◆ TEXT BLOCK:
-- Begin --
Tutorial 9 - Modal decomposition of a simulated system
======================================================

One of the main features of SAILS is the ability to perform a modal
decomposition on fitted MVAR models.  This tutorial will outline the use of
modal decomposition on some simulated data.  This example is included
as part of an upcoming paper from the authors of SAILS.

The system which is being simulated consists of 10 "nodes".  Each node is made
up of a mixture of two components, each of which is distributed differently
amongst the nodes.  We start by simulating the data for a single realisation:

.. code-block:: python

   import numpy as np
   import scipy.signal as signal
   import matplotlib.pyplot as plt

   import sails

   plt.style.use('ggplot')

   # General configuration for the generation and analysis
   sample_rate = 128
   num_samples = sample_rate*50

   f1 = 10
   f2 = 0

   siggen = sails.simulate.SailsTutorialExample()

   num_sources = siggen.get_num_sources()
   weight1, weight2 = siggen.get_connection_weights()

   # Calculate the base signals for reference later on
   sig1 = siggen.generate_basesignal(f1, .8+.05, sample_rate, num_samples)
   sig2 = siggen.generate_basesignal(f2, .61, sample_rate, num_samples)

   sig1 = (sig1 - sig1.mean(axis=0)) / sig1.std(axis=0)
   sig2 = (sig2 - sig2.mean(axis=0)) / sig2.std(axis=0)

   # Generate a network realisation
   X = siggen.generate_signal(f1, f2, sample_rate, num_samples)
-- End --
◆ RECORDED DATA:
-- Begin --
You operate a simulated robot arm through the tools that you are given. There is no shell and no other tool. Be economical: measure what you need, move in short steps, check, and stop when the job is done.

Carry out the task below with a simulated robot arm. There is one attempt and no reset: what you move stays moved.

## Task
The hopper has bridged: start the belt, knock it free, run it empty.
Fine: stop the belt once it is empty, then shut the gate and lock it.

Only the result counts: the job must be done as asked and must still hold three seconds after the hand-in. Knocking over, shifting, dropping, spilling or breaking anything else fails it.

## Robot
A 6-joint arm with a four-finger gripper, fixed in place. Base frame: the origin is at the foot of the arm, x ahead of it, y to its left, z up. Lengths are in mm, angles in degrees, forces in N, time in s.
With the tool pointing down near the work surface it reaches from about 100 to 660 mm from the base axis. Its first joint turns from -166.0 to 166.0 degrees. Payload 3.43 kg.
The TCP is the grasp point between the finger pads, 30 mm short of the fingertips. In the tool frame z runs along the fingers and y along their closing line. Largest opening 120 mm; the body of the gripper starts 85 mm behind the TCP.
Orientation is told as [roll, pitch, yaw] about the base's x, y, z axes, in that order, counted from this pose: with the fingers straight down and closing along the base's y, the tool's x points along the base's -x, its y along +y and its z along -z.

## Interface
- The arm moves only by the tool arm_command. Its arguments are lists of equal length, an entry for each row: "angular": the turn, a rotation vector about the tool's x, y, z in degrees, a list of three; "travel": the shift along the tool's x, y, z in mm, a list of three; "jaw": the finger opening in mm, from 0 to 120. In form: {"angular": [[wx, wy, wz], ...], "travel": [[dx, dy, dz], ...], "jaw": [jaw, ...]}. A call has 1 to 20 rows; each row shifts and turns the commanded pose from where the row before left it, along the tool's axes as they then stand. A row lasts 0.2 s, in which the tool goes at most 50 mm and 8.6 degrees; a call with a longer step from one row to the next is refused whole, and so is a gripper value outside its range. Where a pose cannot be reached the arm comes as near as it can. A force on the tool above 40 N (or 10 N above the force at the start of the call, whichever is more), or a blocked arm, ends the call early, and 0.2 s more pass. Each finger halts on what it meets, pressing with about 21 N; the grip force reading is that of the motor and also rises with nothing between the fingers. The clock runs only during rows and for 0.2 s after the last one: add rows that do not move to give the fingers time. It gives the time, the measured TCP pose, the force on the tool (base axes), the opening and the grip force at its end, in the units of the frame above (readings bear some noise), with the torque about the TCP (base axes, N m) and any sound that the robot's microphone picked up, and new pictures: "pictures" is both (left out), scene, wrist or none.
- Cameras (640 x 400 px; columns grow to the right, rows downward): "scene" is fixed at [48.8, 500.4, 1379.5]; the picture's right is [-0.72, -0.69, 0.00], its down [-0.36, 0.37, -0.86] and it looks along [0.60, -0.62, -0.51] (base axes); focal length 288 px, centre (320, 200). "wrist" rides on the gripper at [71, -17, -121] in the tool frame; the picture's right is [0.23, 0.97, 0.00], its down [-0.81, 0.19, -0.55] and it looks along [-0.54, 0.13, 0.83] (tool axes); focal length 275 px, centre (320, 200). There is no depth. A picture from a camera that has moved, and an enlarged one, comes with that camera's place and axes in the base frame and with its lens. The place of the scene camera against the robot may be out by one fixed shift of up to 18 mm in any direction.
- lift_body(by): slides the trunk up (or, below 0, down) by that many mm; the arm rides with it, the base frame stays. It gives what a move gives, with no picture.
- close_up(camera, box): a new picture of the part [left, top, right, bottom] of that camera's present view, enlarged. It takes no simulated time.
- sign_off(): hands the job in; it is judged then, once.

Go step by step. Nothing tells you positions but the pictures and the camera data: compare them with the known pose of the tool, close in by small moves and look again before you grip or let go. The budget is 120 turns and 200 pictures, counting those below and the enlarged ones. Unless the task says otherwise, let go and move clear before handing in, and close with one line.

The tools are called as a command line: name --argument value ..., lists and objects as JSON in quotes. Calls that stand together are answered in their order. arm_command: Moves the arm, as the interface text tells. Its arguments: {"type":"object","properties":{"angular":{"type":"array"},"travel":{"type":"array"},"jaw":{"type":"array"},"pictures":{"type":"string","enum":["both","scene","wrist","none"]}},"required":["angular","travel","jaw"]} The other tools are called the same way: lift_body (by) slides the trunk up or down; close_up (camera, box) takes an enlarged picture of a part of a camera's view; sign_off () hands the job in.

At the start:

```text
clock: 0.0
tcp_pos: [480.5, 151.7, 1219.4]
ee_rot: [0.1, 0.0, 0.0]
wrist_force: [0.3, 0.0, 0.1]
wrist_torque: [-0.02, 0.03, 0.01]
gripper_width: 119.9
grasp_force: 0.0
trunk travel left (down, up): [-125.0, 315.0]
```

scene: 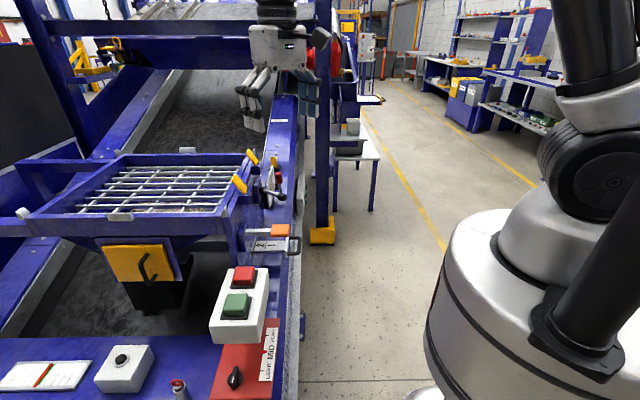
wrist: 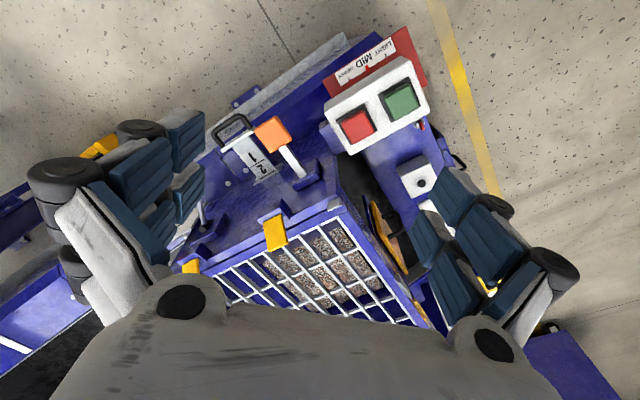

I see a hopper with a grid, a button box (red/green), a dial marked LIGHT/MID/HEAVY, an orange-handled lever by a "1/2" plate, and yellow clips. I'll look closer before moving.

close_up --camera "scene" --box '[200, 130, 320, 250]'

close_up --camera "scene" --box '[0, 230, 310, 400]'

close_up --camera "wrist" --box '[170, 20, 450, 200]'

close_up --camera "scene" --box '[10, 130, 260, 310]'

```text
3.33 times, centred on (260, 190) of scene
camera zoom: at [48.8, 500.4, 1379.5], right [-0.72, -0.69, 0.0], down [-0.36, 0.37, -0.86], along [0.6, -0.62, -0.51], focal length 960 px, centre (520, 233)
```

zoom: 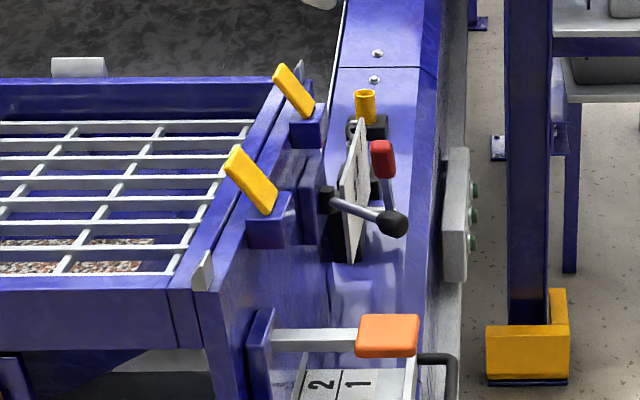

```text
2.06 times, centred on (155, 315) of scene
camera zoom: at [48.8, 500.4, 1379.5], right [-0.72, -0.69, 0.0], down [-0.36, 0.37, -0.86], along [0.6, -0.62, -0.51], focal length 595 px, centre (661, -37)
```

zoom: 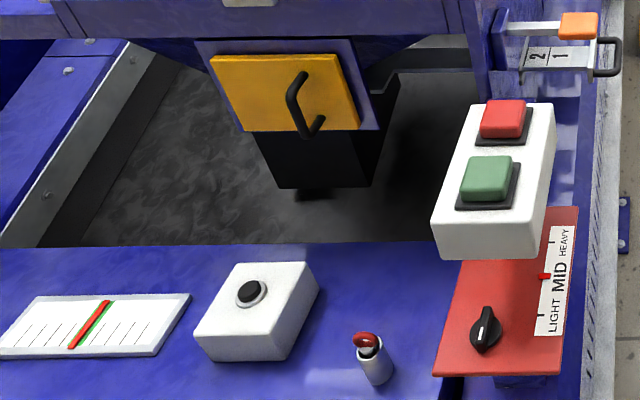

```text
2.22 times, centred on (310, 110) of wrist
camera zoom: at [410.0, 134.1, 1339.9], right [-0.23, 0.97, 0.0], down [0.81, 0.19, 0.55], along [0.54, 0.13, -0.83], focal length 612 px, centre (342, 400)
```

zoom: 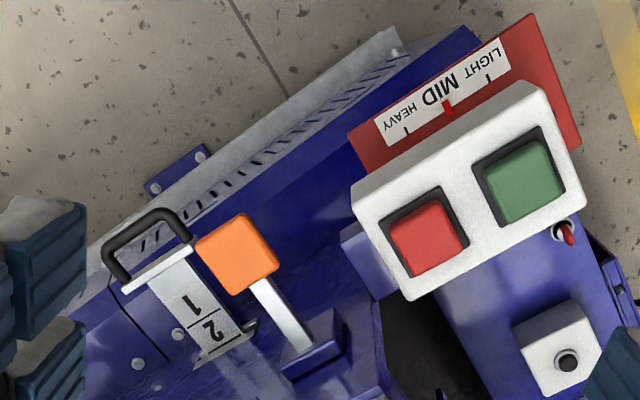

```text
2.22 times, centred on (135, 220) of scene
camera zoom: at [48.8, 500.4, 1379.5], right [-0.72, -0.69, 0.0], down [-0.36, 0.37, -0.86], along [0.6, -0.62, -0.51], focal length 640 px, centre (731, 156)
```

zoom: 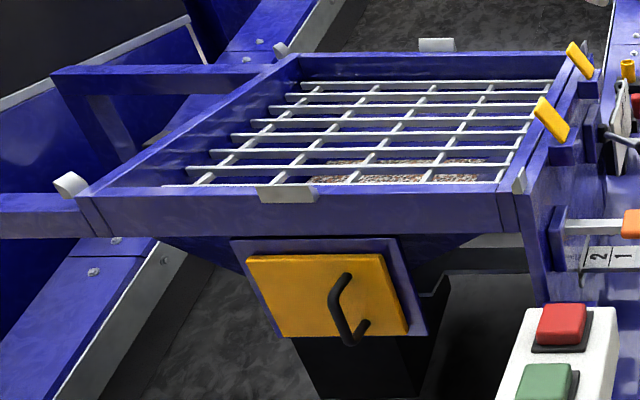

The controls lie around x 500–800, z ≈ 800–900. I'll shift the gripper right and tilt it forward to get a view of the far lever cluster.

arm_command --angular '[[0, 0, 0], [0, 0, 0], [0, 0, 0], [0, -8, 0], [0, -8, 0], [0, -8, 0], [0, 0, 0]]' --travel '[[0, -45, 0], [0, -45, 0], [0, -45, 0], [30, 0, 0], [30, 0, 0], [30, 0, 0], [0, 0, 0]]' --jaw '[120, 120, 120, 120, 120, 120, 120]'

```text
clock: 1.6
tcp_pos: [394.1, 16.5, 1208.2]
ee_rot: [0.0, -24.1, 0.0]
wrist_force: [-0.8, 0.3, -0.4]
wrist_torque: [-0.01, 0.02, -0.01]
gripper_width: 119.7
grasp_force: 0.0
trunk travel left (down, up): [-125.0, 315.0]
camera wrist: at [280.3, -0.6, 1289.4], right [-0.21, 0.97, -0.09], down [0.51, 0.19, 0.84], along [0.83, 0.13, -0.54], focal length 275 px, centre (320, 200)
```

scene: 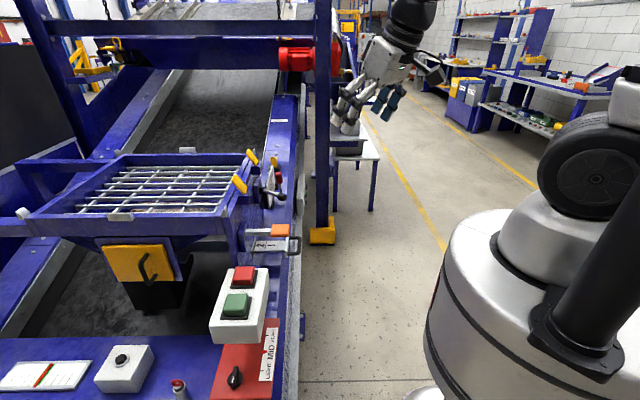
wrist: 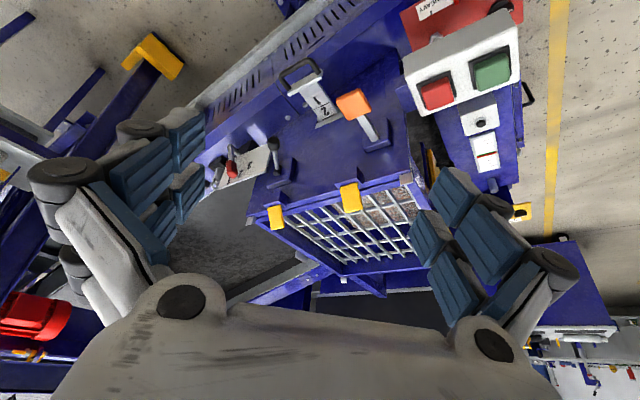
-- End --
◆ AIM A:
In the listing above, find the line with "A 6-joint arm" and the line with "## Interface", then print exactly those lines and every line between them.
◆ AIM B:
Carry the text block on from its last sentence.

◆ WRITTEN ANSWER A:
A 6-joint arm with a four-finger gripper, fixed in place. Base frame: the origin is at the foot of the arm, x ahead of it, y to its left, z up. Lengths are in mm, angles in degrees, forces in N, time in s.
With the tool pointing down near the work surface it reaches from about 100 to 660 mm from the base axis. Its first joint turns from -166.0 to 166.0 degrees. Payload 3.43 kg.
The TCP is the grasp point between the finger pads, 30 mm short of the fingertips. In the tool frame z runs along the fingers and y along their closing line. Largest opening 120 mm; the body of the gripper starts 85 mm behind the TCP.
Orientation is told as [roll, pitch, yaw] about the base's x, y, z axes, in that order, counted from this pose: with the fingers straight down and closing along the base's y, the tool's x points along the base's -x, its y along +y and its z along -z.

## Interface

◆ WRITTEN ANSWER B:
At this point the variable `X` contains the simulated data.  We start by
visualising this data.  `sig1` and `sig2` contain the base signals which are
used for visualistion purposes only.  Finally, `weight1` and `weight2` contain
the connection weights (the amount to which each signal is spread across the
nodes).

Next we visualise the system before fitting our model.  This section of
the code is for plotting purposes only and can be skipped if you are happy
to just examine the plot following it.

.. code-block:: python

   # Calculate the Welch PSD of the signals
   f, pxx1 = signal.welch(sig1.T, fs=sample_rate, nperseg=128, nfft=512)
   f, pxx2 = signal.welch(sig2.T, fs=sample_rate, nperseg=128, nfft=512)

   # Visualise the signal and the mixing of it
   x_label_pos = -2.25
   x_min = -1.75
   plot_seconds = 5

   plot_samples = int(plot_seconds * sample_rate)

   # Plot the two base signals
   plt.figure(figsize=(7.5, 2.5))
   plt.axes([.15, .8, .65, .15], frameon=False)
   plt.plot(sig1[:plot_samples], 'r')
   plt.plot(sig2[:plot_samples] + 7.5, 'b')

   plt.xlim(-10, plot_samples)
   yl = plt.ylim()
   plt.xticks([])
   plt.yticks([])

   # Add labelling to the base signals
   plt.axes([.05, .8, .1, .15], frameon=False)
   plt.text(x_label_pos, 7.5, 'Mode 1', verticalalignment='center', color='b')
   plt.text(x_label_pos, 0,   'Mode 2', verticalalignment='center', color='r')

   plt.xlim(x_label_pos, 1)
   plt.ylim(*yl)
   plt.xticks([])
   plt.yticks([])

   # Add a diagram of the Welch PSD to each signal
   plt.fill_between(np.linspace(0, 2, 257), np.zeros((257)), 20 * pxx1[0, :], color='r')
   plt.fill_between(np.linspace(0, 2, 257), np.zeros((257)) + 7.5, 20 * pxx2[0, :]+7.5, color='b')
   plt.xlim(x_min, 1)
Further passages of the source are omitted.